Gaslighting in relationships has become notorious as a form of emotional abuse, and something that narcissists do to feed their partner’s self-doubt on purpose. Gaslighting is a way for narcissists to impose/maintain total control over their relationships, and their partners.
The term “Gaslight” comes from the Academy Award-winning 1944 film by the same name in which a man systematically sets out to drive his wife crazy by making her doubt the reality of her own perceptions.
Today that term has been expanded to describe a wider range of behaviors, in which one member of a couple tries to manipulate the other person to accept things as true that are patently false.
Generally, modern-day gaslighting takes place in the context of a relationship in which one partner is manipulative, self-centered, low on empathy, and has a vested interest in always being right. This is an apt description of many people who have Narcissistic Personality Disorder.

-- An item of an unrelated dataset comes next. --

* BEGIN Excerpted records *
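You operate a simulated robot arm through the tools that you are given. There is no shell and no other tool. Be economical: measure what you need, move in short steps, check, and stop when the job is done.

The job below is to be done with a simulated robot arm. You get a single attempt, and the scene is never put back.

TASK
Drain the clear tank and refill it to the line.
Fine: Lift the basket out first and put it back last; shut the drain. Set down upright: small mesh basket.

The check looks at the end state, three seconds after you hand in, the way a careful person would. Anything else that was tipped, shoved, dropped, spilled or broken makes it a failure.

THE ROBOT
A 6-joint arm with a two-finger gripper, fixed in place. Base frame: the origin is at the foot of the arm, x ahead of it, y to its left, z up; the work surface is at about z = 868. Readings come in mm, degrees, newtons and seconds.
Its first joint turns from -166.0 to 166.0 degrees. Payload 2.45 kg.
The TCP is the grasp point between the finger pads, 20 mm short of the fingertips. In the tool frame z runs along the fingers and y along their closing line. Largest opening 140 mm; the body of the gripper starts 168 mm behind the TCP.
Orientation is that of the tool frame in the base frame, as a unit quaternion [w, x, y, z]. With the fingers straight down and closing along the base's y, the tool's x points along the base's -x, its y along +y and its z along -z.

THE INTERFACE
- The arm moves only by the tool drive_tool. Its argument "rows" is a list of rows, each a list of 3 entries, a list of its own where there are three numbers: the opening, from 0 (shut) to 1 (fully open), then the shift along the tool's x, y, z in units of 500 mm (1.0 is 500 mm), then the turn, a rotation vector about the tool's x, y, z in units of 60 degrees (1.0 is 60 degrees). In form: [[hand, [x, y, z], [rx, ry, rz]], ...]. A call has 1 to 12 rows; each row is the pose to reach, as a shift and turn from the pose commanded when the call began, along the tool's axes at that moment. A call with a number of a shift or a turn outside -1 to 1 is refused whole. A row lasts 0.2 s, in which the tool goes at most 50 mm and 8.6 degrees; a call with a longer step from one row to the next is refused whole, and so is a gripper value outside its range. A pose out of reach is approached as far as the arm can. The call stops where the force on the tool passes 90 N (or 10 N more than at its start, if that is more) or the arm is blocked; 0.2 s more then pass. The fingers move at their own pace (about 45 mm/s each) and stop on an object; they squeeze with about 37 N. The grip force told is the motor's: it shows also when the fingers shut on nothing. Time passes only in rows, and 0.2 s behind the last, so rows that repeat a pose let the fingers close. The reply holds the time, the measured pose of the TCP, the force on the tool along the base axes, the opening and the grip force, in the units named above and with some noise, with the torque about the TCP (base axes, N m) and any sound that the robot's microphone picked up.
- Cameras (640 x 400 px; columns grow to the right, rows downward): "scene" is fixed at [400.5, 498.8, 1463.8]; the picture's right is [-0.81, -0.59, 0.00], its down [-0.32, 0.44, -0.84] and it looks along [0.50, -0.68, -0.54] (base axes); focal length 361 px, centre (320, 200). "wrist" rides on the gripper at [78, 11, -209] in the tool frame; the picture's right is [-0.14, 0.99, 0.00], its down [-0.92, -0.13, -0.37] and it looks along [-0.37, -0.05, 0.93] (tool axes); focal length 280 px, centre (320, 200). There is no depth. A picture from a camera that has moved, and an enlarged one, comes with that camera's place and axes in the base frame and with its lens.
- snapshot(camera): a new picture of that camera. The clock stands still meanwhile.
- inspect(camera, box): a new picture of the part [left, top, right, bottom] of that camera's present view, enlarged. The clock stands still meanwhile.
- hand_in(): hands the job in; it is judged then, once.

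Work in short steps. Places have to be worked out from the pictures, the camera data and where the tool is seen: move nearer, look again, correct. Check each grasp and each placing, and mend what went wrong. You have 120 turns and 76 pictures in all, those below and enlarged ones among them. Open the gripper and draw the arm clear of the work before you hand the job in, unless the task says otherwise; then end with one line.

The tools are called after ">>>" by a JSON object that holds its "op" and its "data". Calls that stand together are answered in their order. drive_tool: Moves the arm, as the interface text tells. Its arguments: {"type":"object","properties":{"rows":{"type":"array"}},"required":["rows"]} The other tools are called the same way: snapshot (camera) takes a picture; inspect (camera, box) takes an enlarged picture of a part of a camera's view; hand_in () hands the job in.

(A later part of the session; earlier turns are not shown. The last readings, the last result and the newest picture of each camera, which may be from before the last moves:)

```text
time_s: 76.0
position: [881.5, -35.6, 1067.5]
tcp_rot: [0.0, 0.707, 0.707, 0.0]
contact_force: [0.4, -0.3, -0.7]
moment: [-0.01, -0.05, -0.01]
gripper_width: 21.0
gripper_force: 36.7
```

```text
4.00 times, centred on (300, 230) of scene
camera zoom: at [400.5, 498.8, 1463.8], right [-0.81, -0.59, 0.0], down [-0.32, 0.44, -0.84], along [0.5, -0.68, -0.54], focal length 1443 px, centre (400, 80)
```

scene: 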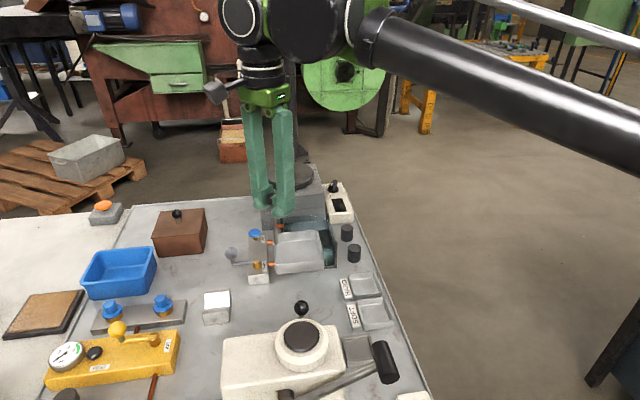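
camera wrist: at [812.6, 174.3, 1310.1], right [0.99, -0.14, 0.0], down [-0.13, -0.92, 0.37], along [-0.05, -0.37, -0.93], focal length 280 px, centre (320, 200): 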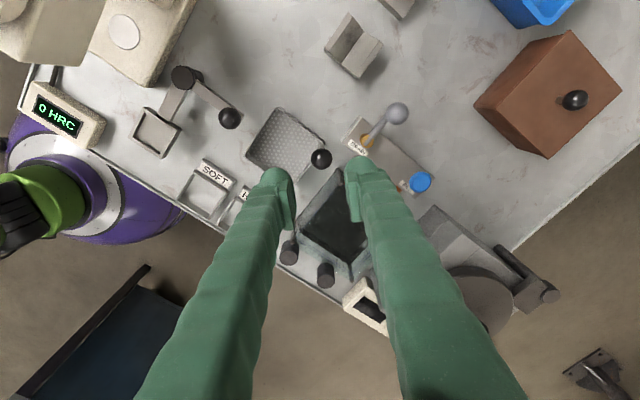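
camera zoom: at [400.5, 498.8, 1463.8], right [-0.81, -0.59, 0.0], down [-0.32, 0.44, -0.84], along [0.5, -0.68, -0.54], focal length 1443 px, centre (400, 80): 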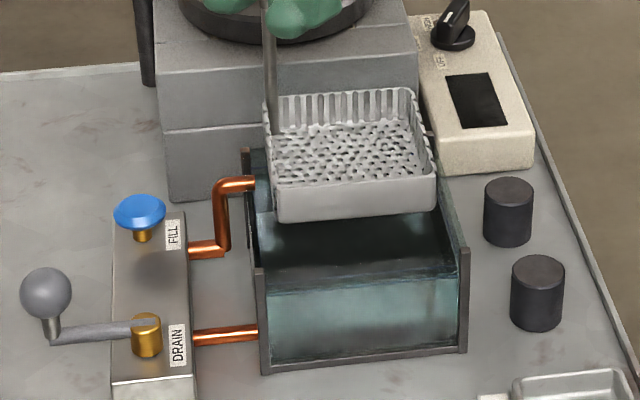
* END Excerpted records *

If you are in a relationship with someone with this disorder, there is a good chance you have experienced gaslighting yourself. If you have ever wondered why your level of self-doubt and confusion rises when you are with such a partner.
Here are seven questions to ask yourself that can help you determine if your mate is feeding your self-doubt on purpose.
7 signs that your partner is gaslighting you
1. Do they try to persuade you to doubt the evidence of your senses and what you are thinking and feeling?
2. Do they try to convince you that what you believe is wrong, and what they believe is right?
3. Do they react badly if you do not accept their version of the truth?
4. Are they extremely persistent and sometimes keep the argument going long after you have asked them to please drop the issue?
5. Do they attempt to bully you into admitting that they are 100 percent right, and you are completely wrong?
6. Are the facts always twisted so that they are the victim, and you are always at fault?
7. Do they twist and turn the truth and make such long and complicated arguments to prove their points that, after a while, you become thoroughly confused?
If you find yourself answering “yes” to many of the above questions, you may be being gaslighted.
Why are you being gaslighted?
The three most common reasons are:
Hiding – Your mate wants to hide something that he or she is doing from you.
Change – Your mate wants to change something about you.
Control – Your mate wants more power over you.
Want to know more about gaslighting in relationships? Check this video out below:
They will attempt to convince you to doubt any evidence that shows them in a bad light, makes them feel ashamed, or might create negative consequences for them.
This can be something mild, but embarrassing (such as evidence that they have been looking at internet porn), or something more important (such as gambling debts or an affair).
A common scenario involves you finding something that puzzles you. It could be texts from a strange person on your spouse’s phone, unusual charges on your joint credit card account, or even a change in the way that he or she dresses.
At first, you think there must be a simple explanation, so you mention this to your spouse. Your spouse vehemently denies anything strange is going on. The response is so disproportionate to your question that it makes you more suspicious.
You start to pay attention to things that you previously ignored. As the evidence that your spouse is lying starts piling up, you become more and more worried.
One day, you confront him or her with the evidence. Your spouse denies the whole thing and tries to convince you that you are paranoid and imagining this because you are an insecure or jealous person.
Was it sex or CPR?
A man comes home early and finds his wife half-naked by the pool with their handsome young gardener on top of her. She says: “It’s not what you think!
I got dizzy and started to pass out. He saved my life by giving me CPR.” She sticks to her story so convincingly that her husband starts to believe her version of the truth and not his own eyes. He ends up thanking the gardener and tipping him generously for saving his wife’s life.
They want to change you so that you are closer to their ideal. This can involve anything from dressing to suit their fantasies or reading different books to getting plastic surgery.
If you resist, they try to convince you that you are not good enough as you are.
Example: “Your breasts are too small.”
Connie had a slim, petite figure. She enjoyed the freedom of going without a bra. She had always gotten lots of positive attention from men and was very confident about her looks — at least until she met Bill.
Bill, a wealthy, narcissistic businessman, was attracted to Connie and enjoyed that other men found her attractive as well. But once he was engaged to her, and other men were out of the picture, he started to work on what he viewed as Connie’s imperfections.